AUTHOR=Zhou Zhi-Yong , Li Lin , Yu Wen-Tao , Zhang Rui-Song , Tang Hui , Mu Qing-Yi 

TITLE=Development of soil type-independent calibration relationships for water content and dry density measurements using time-domain reflectometry

JOURNAL=Frontiers in Built Environment

VOLUME=Volume 11 - 2025

YEAR=2025

URL=https://www.frontiersin.org/journals/built-environment/articles/10.3389/fbuil.2025.1653550

DOI=10.3389/fbuil.2025.1653550

ISSN=2297-3362

ABSTRACT=Soil water content and dry density are critical parameters for assessing loess collapsibility and other geotechnical applications.
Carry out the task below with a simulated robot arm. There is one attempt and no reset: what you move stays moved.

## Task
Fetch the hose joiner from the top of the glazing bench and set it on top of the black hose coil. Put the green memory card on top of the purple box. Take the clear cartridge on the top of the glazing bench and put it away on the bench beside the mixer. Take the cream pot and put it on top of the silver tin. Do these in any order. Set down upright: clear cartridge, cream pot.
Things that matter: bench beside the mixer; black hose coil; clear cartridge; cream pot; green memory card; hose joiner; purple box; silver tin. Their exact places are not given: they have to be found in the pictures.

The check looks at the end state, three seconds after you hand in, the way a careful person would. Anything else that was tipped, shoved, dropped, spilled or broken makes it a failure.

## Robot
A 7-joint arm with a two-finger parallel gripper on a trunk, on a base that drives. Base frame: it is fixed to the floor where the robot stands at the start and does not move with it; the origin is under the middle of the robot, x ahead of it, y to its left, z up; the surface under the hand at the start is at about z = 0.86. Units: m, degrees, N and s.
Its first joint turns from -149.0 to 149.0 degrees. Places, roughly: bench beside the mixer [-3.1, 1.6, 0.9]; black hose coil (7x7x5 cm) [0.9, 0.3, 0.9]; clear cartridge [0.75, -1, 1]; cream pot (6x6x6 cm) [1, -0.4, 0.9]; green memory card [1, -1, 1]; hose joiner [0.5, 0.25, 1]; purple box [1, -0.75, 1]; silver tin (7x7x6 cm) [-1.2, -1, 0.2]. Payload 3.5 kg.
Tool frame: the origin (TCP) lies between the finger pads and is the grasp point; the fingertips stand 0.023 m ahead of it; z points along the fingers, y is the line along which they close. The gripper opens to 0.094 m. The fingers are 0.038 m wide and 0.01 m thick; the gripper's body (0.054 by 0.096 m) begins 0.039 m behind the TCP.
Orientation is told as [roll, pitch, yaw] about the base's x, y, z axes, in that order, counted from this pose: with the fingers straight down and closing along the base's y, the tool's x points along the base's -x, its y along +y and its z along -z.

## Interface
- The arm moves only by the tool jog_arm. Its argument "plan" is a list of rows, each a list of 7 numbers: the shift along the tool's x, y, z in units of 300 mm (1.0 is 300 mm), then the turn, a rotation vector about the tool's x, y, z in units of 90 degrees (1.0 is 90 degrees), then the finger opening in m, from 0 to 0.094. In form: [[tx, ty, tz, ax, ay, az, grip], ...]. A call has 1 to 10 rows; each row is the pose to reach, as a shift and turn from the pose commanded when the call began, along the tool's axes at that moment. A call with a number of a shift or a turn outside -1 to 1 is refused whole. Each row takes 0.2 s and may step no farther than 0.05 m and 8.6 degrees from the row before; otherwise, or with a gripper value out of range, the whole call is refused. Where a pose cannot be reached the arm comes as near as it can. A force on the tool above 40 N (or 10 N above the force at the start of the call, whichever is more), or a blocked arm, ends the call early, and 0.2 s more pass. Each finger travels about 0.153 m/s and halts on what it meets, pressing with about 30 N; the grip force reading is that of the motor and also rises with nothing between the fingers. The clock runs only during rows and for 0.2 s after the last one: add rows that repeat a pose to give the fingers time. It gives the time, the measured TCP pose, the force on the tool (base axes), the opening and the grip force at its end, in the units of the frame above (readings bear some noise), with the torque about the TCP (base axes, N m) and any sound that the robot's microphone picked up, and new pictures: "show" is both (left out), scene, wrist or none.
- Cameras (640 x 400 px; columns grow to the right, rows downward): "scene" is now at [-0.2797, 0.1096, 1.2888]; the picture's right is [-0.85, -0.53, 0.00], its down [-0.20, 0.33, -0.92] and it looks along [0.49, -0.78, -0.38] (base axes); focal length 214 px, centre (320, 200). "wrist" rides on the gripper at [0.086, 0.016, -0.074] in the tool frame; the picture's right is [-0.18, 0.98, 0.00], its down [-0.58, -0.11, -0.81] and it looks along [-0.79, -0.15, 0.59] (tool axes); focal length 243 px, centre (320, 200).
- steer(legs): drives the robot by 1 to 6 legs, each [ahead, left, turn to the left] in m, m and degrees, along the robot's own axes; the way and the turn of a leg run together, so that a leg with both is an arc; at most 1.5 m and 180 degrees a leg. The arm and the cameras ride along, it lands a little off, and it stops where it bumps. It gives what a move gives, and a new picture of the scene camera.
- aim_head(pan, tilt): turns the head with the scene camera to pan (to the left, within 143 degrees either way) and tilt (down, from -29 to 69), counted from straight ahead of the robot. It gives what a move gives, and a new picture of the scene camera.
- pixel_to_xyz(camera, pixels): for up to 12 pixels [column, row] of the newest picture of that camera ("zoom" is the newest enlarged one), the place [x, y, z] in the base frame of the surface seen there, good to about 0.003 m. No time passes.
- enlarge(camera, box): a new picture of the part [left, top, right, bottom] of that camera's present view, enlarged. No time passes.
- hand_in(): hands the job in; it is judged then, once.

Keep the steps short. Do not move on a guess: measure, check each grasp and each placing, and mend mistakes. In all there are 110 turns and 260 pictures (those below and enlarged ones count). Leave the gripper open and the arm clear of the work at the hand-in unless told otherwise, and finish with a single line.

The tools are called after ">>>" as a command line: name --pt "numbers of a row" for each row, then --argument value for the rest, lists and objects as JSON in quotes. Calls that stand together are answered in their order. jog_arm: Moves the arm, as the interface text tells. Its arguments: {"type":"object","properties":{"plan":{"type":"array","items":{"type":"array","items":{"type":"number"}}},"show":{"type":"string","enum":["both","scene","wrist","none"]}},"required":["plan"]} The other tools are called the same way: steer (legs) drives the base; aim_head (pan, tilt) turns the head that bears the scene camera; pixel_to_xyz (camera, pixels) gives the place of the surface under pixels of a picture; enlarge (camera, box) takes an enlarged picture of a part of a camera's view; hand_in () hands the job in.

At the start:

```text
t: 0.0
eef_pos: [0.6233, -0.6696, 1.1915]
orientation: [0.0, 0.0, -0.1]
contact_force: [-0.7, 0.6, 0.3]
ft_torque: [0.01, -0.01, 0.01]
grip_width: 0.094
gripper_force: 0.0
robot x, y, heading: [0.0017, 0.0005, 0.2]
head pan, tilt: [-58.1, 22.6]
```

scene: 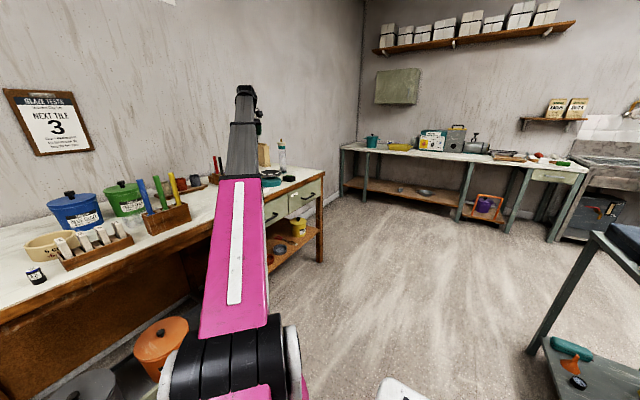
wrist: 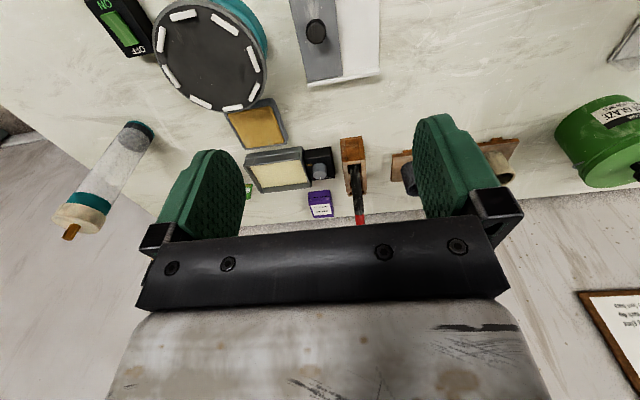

However, existing time-domain reflectometry (TDR) calibration methods are often constrained by soil-specific limitations. This study aimed to develop soil type-independent calibration relationships for TDR measurements of soil water content and dry density. Laboratory experiments were conducted on four distinct soil types to calibrate and validate the existing TDR models. The results indicated that the current models exhibited suboptimal performance, necessitating parameter calibration for specific soil types. To enhance the accuracy and applicability of TDR measurements, the multi-expression programming (MEP) algorithm was employed to develop a soil type-independent calibration relationship for dry density. The MEP model demonstrated robust performance in both training and validation phases, achieving a slope of 0.925 and an R2 value of 0.88 for the training dataset, with most validation data points falling within a ±10% relative error range. Additionally, a soil type-independent calibration relationship for water content was established based on the dry density model, achieving high accuracy, with most predicted values exhibiting absolute errors within ±0.04. The developed calibration relationships were further validated using 64 datasets from the literature, covering various soil types, and through two field in situ tests. The validation results demonstrated that the developed model could accurately determine dry density, with relative errors of less than ±10% for most test points. Water content measurements also showed strong agreement with laboratory oven-drying results, with absolute errors within ±0.02 for the majority of test points. This work provides a reference for applying TDR to rapid in situ measurement of soil water content and dry density, which is of significant importance for evaluating loess collapsibility and other geotechnical applications.